There was a short-lived progressive magazine during my youth called Root and Branch, and the idea that a plant has roughly as much root mass below the ground as it has above ground structure, combine to make these horticultural analogies to learning and brain function fascinate me. The idea that manual activities can stimulate the creation of brain connections, and that increased neural pathways in the brain afford possibilities for unrelated new learnings, amplify my enthusiasm for string figures as a hook for interesting curriculum.

The carnival barker part of my radical hippie youth activism experience wants to have me dress up like an EduBux Pitchman and promise a "comprehensive curriculum, K-12, tying every aspect of the CCSS to a corresponding string game or related learning." And if I got a 6-figure contract to focus on that, I probably could pull it off. But that's not the point.
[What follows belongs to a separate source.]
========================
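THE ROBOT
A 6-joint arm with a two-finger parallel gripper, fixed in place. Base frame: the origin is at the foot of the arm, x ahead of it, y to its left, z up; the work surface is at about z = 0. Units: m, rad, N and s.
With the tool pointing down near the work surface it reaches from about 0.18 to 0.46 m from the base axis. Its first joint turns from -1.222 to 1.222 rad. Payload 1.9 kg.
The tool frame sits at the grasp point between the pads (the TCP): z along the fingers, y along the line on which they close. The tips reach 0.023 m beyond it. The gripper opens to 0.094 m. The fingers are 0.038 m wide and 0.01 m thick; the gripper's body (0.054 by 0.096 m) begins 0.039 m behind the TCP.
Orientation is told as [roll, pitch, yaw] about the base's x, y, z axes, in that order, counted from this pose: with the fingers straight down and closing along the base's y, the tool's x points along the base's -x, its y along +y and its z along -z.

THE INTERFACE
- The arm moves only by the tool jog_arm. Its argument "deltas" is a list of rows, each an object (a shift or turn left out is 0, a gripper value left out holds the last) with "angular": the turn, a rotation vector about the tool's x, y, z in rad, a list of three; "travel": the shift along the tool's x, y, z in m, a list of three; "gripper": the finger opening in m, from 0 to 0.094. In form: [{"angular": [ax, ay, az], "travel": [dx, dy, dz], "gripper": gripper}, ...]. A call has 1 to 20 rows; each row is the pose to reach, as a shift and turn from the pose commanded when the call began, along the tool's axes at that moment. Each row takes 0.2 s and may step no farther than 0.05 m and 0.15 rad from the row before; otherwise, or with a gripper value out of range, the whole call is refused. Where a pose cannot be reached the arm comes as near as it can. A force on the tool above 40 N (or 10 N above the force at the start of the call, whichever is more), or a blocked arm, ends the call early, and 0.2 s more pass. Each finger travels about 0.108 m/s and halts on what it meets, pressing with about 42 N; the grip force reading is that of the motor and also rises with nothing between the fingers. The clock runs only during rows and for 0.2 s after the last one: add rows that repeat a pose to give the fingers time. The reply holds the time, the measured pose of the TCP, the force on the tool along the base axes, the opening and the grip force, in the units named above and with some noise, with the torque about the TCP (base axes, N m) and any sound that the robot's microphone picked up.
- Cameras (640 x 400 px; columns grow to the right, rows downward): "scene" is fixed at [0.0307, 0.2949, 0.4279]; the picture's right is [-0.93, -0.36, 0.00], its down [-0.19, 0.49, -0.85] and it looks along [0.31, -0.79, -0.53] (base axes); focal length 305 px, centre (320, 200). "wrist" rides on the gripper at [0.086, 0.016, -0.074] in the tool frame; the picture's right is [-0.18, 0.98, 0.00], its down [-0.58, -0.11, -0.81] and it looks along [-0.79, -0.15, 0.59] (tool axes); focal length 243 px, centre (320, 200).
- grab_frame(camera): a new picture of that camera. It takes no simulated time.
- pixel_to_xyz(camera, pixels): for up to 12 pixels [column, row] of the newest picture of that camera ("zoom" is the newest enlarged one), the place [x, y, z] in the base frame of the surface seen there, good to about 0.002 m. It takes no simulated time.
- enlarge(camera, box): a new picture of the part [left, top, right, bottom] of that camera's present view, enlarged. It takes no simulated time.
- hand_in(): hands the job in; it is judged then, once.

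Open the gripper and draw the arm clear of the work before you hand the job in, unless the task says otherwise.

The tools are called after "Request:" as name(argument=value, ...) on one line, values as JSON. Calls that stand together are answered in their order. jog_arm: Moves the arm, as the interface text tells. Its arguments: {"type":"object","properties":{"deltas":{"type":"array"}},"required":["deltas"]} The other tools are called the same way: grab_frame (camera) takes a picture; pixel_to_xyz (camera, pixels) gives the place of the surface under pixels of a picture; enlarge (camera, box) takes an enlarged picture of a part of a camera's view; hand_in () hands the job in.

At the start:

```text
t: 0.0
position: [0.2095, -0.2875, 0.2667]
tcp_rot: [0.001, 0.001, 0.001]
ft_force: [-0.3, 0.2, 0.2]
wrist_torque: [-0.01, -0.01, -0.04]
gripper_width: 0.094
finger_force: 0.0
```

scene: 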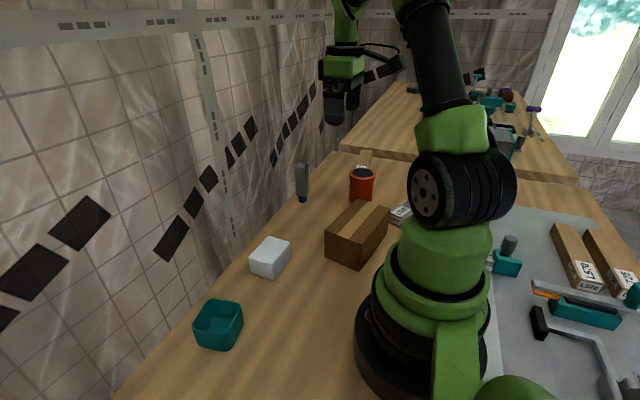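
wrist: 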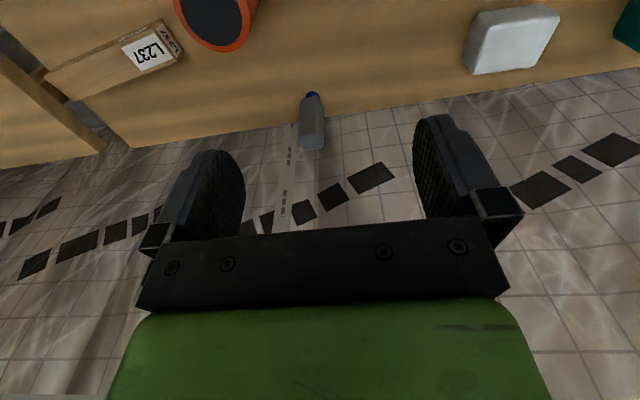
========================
Technology is being misused whenever there's not a lot of thought and discussion among staff, community, and with students, around the question,

"Who's telling the computer what to do?"

We must all be examining these tools, interrogating them, and using them to express our points of view and share our experiences in the world. Those processes then become secondary to the activities students do, with their hands dug into the stuff of the world, using our multi-communicative ambient tools to share as they learn.